Can Segantini Stand Up to Manet?

The Getty Museum has put on view Giovanni Segantini's Spring in the Alps, a recent purchase. Segantini is not well known in the U.S., and the subject may remind some of the type of art featured on jigsaw puzzles or Swiss chocolate labels. One reader suggested it might work better at the Lucas Museum of Narrative Art (ouch!). The Getty seems intent on mainstreaming Segantini, hanging the painting on a wall with works by Renoir, Manet, and Degas. It's by far the biggest painting by the most obscure artist in the room.
Giovanni Segantini, Spring in the Alps, 1897
Giovanni Segantini (1858-1899) was the most famous Italian painter of an age that didn't have many. Going by his prominence in avant-garde exhibitions, he was once considered to be on par with Cézanne, van Gogh, and Ensor. Though he largely fell off the radar, Segantini's reputation has been revived in recent scholarship and exhibitions.
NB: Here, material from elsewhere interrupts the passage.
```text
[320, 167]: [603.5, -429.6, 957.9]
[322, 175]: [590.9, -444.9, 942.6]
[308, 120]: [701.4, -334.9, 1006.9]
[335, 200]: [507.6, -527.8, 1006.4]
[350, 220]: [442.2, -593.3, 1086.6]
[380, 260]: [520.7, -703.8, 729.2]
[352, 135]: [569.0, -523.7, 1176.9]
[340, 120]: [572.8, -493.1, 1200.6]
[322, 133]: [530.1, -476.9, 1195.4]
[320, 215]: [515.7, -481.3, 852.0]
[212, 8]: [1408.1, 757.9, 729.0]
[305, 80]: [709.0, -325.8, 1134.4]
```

Segantini's prices have also seen a reappraisal. Spring in the Alps sold at auction for something under $10 million in 1999. For the next 20 years French and Co. offered the painting at TEFAF for reality-defying prices (as much as $40 million). I would wager the Getty didn't paid anything like $40 million, but neither do I imagine that French and Co. took a loss on their 20-year investment. The purchase is clearly a big commitment for the Getty, not just of cash but of wall space.
Jean-François Millet, Man With the Hoe, 1860-1862
Like van Gogh, Segantini adored Millet's peasant scenes, such as the Getty's Man With a Hoe. Indeed, his rural subject matter is one thing that sets Segantini apart and perhaps causes some viewers to take him less seriously. We think of early modernism as a fundamentally urban art. Yet the Post-Impressionists tended to go further afield. You might compare Segantini's Alps to Cézanne's Provence or Gauguin's Brittany and Polynesia.
William Holman Hunt, The Hireling Shepard, 1851. Manchester Art Gallery
A more surprising influence is the Pre-Raphaelites. That mid-19th-century British movement caught the attention of Italian intellectuals, for one thing because painter Dante Gabriel Rossetti and poet Christina Rossetti were of Italian heritage. The first (1895) Venice Biennale featured the Pre-Raphaelites. In an 1899 letter, Segantini complained of being rejected from an exhibition: "Today there are no exhibitions that cannot find a place for Burne-Jones." Edward Burne-Jones was by then the most famous British painter on the Continent.

Spring in the Alps combines a Ruskinian view of nature with the symbolism of Burne-Jones. A number of Segantini's works have moody/morbid themes. But Spring in the Alps, originally commissioned for a California businessman, is sunnier, presenting the perfect noontide of the eternal/infernal cycle.
Georges Seurat, La rade de Grandcamp, 1885
In the U.S. Segantini is generally discussed in the context of Georges Seurat. Both drew on the same quasi-scientific analyses touting the virtues of unmixed pigments, independently evolving the techniques called divisionism and pointillism. Seurat did dots; Segantini did dashes. Segantini and Seurat were near-contemporaries who both died young (age 41 and 31 respectively). They never met; it's not certain whether either ever laid eyes on a painting by the other.

Seurat's La rade de Grandcamp (1885), from the Rockefeller collection, was auctioned last spring for $34 million. The Getty doesn't have a Seurat painting, so the Segantini purchase has lead to another round of the game, why did the Getty buy this rather than that? I've no special insight except to say that Spring in the Alps is one of the few most important Segantinis, the last in private hands. The best Seurats are already in museums.

There are few examples of Italian Divisionism in U.S. collections. Look past the woman with the horses and zone in on the grass. It's a leafy, all-over abstraction reminiscent of Joan Mitchell. Or focus on the conceptual project of creating a snapshot out of brushstrokes, without being at all "painterly" in the sense of Manet.
Small detail of Segantini's Spring in the Alps


Comments

Anonymous said…
I can't figure out exactly why pre-Raphelite artwork, although very technically skilled, comes off as so aesthetically corny? Something about the colors and laser-like brush work don't come together in a sophisticated manner.

I can see why some like that type of style, but it gives me a Thomas-Kincaide queasiness.
Anonymous said…
Can Segantini stand up to Manet? From a decorative point of view, it’s a lovely, pretty painting that brightens up the room and looks good next to Manet’s Spring. Also I don’t believe it would have been a huge commitment from the Getty in terms of price nor wall space. The Getty is lacking those large scale paintings that make rooms feel grand and momumental. It’s more of an added benefit that the painting is so large. In terms of price, I just assume anything under $20M isn’t much of a cash commitment for the Getty in light of their spending sprees for worse paintings back in the 80s.